Opinions

OPINION: Ranked-choice opponents appear to be playing fast and loose with Alaska’s election laws

Opponents of ranked choice voting in Alaska want to put an initiative on the 2024 ballot so that voters can overturn the law. To do that, they need to collect signatures from about 26,000 registered voters to win a spot in the statewide election.

To gather the signatures, and then run a campaign to convince a majority of voters to dump the new voting system, they will need money. Six-figure money. Which means fundraising.

But the laws around soliciting and accepting campaign donations are a problem for people who would prefer to remain anonymous. The laws also require disclosure of how the money is spent. Even more of a handicap for campaign fundraisers: Political donations are not deductible on federal taxes.

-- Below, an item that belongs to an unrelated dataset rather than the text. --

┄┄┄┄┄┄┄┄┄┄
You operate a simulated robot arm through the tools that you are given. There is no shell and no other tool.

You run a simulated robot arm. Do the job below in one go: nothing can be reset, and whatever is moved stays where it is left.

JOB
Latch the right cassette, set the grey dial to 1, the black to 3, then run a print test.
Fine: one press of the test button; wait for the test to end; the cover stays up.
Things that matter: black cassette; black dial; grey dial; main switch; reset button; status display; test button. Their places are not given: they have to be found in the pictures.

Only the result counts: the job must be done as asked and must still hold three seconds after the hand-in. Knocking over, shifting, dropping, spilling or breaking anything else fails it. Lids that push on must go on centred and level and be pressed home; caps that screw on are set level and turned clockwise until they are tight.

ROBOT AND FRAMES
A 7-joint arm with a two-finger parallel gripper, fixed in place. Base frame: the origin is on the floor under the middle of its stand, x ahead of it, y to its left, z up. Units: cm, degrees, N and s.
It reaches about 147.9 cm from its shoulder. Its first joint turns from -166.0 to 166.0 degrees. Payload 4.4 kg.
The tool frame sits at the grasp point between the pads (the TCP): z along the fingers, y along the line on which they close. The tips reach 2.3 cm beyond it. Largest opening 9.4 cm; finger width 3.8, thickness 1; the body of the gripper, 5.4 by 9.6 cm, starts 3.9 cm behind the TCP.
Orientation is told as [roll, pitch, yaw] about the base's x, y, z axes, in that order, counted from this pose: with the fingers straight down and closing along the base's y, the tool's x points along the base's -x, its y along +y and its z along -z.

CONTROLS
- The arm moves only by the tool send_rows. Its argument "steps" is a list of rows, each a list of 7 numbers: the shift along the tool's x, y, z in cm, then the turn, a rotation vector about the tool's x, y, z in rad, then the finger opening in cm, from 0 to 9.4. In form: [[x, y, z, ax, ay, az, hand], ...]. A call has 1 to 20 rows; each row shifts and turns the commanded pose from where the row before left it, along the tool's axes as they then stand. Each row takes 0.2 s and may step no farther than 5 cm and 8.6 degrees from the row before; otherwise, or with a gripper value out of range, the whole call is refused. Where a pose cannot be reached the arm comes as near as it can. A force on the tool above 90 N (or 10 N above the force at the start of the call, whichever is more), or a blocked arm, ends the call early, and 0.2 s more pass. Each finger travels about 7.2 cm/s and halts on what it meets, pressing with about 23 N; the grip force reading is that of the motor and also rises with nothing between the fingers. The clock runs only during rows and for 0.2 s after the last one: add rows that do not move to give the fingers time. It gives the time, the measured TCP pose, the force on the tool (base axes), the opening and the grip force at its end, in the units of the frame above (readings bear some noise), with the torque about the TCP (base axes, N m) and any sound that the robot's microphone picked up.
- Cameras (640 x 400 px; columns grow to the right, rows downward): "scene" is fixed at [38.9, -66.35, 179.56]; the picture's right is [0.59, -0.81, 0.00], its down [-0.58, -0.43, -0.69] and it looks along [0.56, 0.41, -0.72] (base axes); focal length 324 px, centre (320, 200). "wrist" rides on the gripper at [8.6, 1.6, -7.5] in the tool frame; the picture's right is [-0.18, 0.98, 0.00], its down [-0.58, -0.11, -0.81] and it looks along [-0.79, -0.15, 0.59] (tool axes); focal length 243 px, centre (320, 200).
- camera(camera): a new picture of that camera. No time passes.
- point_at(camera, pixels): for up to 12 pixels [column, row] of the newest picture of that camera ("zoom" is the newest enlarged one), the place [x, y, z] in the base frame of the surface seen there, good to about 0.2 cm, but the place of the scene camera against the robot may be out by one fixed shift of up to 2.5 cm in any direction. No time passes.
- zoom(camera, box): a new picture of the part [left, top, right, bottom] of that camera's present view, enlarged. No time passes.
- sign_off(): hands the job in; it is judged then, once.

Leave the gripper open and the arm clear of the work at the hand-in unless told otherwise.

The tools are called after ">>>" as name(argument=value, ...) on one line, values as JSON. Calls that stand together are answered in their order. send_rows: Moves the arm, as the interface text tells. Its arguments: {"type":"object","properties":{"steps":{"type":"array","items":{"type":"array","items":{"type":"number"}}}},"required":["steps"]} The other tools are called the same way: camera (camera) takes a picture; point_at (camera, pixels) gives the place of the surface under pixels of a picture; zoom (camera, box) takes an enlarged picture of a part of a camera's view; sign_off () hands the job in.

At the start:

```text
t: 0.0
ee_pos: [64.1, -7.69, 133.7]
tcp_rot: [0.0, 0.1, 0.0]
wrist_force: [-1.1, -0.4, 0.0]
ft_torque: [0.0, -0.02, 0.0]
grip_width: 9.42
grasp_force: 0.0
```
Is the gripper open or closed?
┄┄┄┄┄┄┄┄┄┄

So, what better way to solve the problems than to hide behind a tax-deductible, self-proclaimed religious organization that could accept anonymous donations?

It appears that’s what Alaskans for Honest Elections, which is leading the ballot initiative effort, has done. I guess the name of the group is more for show than anything else.

Just as the name of the Ranked Choice Education Association doesn’t match up with its real work of influencing political ballot initiatives. It incorporated as a church in Washington state in December 2022. According to its articles of incorporation, its mission is “to promote Christian doctrines, establish and oversee places of worship, evangelize worldwide, support missionary activities.” Oh yes, and promote “the preservation of truth.”

It sure seems to me that misleading political fundraising is contrary to the preservation of truth, but the church works in wondrous ways.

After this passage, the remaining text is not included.